Fifth, your concern is whether, in circumstances where you are barred from making representations [directly] to the Council, you are permitted to advise a law partner or client regarding his or her own representations to the Council. Pursuant to 18 U.S.C. § 207(a)(1), a former employee is not prohibited from providing “behind the scenes” assistance in connection with the representation of another person. Further, the restriction applies only to those communications and appearances that are made “with the intent to influence.” Therefore, you may provide advice to a law partner or a client with respect to his or her own representations to the Council.
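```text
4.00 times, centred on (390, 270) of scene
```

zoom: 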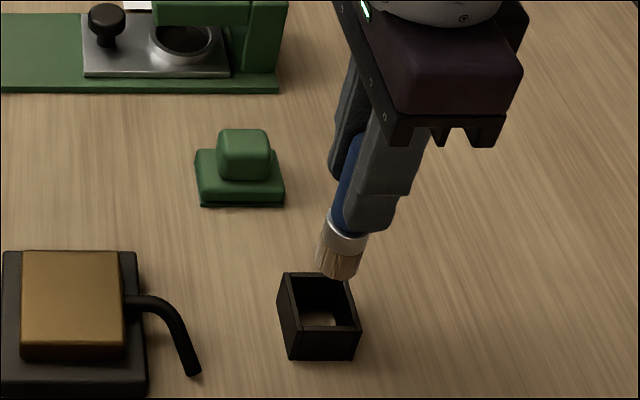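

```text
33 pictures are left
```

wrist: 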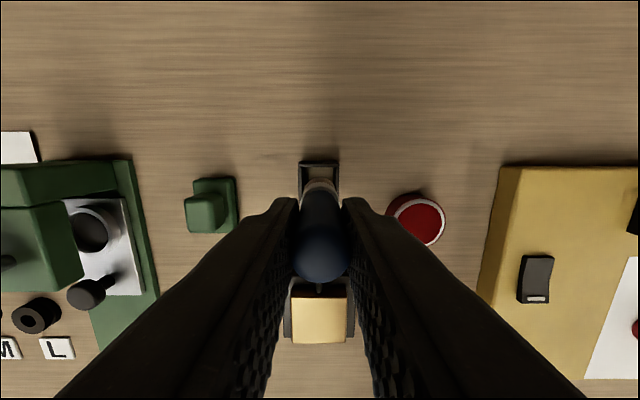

Finally, you ask if any restrictions apply to a former Councilmember’s representations before the District of Columbia Financial Responsibility and Management Assistance Authority (Authority), and whether the Authority is an “agency” of the District of Columbia for purposes of 18 D.P.M. § 1814. Pursuant to the District of Columbia Financial Responsibility and Management Assistance Act of 1995, Pub. L. No. 104-8, § 101(a), 109 Stat. 97, the Authority “is established as an entity within the government of the District of Columbia, and is not established as a department, agency, establishment or instrumentality of the United States Government.” The term, “agency”, is defined in 18 D.P.M. § 1814.1 as “any unit of the District of Columbia government required by law, by the Mayor of the District of Columbia, or by the Council of the District of Columbia to administer any law, rule, or any regulation adopted under authority of law.” Therefore, as an entity established by federal law to administer certain laws and regulations pertaining to District budget reforms, the Authority, in our view, is an “agency” of the District of Columbia government for purposes of 18 D.P.M. §§ 1814 et seq.